Adolescence is an especially vulnerable time for youth and though youth experiencing gender identity conflict have an additional layer of physical and psychosocial stress, the health benefits of avoiding sexual risk are universally applicable to all youth.

Important Considerations for Sex Ed Instructors

The target audience for SRA educators typically includes pre-pubescent students and/or adolescents for whom the natural process of puberty is well underway. Therefore, although rare, it is important to raise awareness regarding transgenderism in order that, as a primary objective, our approach to gender identity issues is informed and embodies the best health outcomes for all students.

Some individuals experience conflict with the gender assigned to them at birth. The National Institutes of Health identifies this condition as gender dysphoria: “Gender dysphoria is a condition in which there is a conflict between a person’s physical gender and the gender he or she identifies.”[i] For adolescents, however, medical and psychological research illuminates our understanding by reporting that 98% of boys and 88% of girls exhibiting gender dysphoria eventually accept their biological sex after naturally progressing through puberty.[ii] Ascend believes that this clarifying information can provide important guidance for sex education instructors and encourages the following considerations as we work with youth:

  1. In addition to the typical challenges adolescents experience as they mature, youth with gender identity conflict experience an added layer of physical, and psychosocial stress. Adolescence is an exceptionally vulnerable time for a young person requiring increased sensitivity and awareness.

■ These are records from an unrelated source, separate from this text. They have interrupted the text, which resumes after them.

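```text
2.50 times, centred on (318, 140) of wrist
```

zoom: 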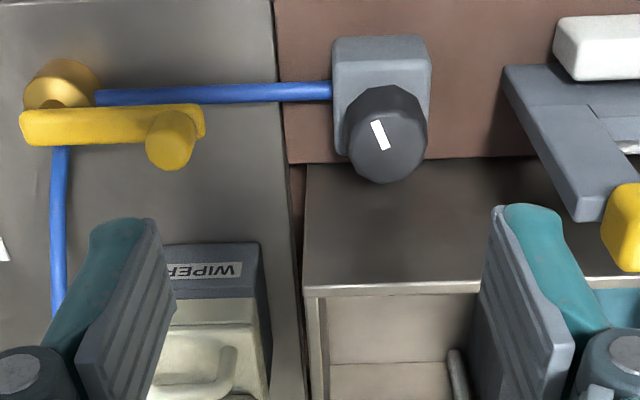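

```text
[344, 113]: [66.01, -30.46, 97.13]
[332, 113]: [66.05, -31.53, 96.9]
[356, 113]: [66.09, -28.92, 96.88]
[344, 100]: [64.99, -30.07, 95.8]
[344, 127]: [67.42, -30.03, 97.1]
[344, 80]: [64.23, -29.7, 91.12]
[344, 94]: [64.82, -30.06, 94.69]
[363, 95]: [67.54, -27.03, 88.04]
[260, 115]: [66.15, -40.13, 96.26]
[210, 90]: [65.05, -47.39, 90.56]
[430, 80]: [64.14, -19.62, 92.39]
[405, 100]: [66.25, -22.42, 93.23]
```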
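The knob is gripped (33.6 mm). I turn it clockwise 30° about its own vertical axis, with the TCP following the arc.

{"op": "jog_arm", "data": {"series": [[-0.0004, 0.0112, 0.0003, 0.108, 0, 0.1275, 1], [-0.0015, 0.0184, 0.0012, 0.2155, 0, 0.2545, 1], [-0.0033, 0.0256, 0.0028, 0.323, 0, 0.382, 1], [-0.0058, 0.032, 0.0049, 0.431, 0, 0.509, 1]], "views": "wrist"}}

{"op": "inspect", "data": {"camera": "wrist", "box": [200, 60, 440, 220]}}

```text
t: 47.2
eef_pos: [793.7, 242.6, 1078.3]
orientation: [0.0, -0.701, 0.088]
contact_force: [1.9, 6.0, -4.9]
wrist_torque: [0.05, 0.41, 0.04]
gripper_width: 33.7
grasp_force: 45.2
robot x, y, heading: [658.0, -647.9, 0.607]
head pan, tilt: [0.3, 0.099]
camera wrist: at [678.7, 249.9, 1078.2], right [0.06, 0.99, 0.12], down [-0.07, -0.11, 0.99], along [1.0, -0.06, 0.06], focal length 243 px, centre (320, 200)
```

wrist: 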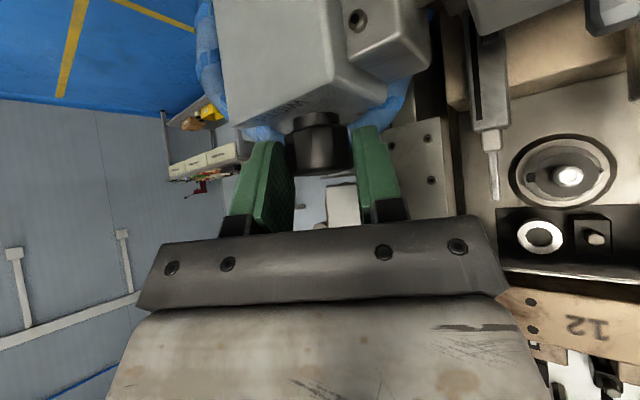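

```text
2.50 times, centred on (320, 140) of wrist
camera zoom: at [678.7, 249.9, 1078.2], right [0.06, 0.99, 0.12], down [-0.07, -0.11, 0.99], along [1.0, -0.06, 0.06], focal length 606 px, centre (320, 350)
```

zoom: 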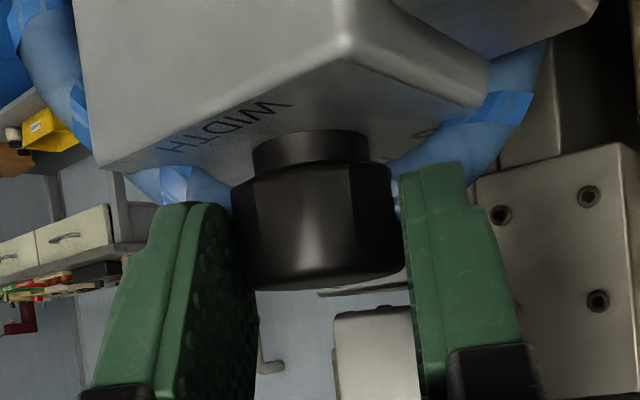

  2. It is inadvisable to oversimplify cases of gender identity. Individuals displaying a deviation from the sexual binary norm require interventions outside the scope of standard sex education content and far outside the professional training of most sex education instructors.

  3. Knowing the considerable fluidity of gender identity conflict for an adolescent experiencing such conflict, it would be inappropriate and unethical to assert or affirm that their current gender identity, if opposite their biological sex, is a permanent status, since most gender dysphoria will be resolved and most adolescents will eventually accept the gender assigned to them at birth.

  4. The intrinsic value of all students must be clearly communicated, regardless of gender identity.

  5. All youth deserve the optimal health message central to SRA education regardless of sexual identity. Teen sex is a risk behavior for ALL youth.


[i] Berger, F. (2016, May 3) Medical Encyclopedia Bethesda, MD:U.S. National Library of Medicine. Accessed on May 30, 2016 at https://www.nlm.

[ii] American Psychiatric Association: Diagnostic and Statistical Manual of Mental Disorders, Fifth Edition, Arlington, VA, American Psychiatric As- sociation, 2013 (451-459). See page 455 re: rates of persistence of gender dysphoria.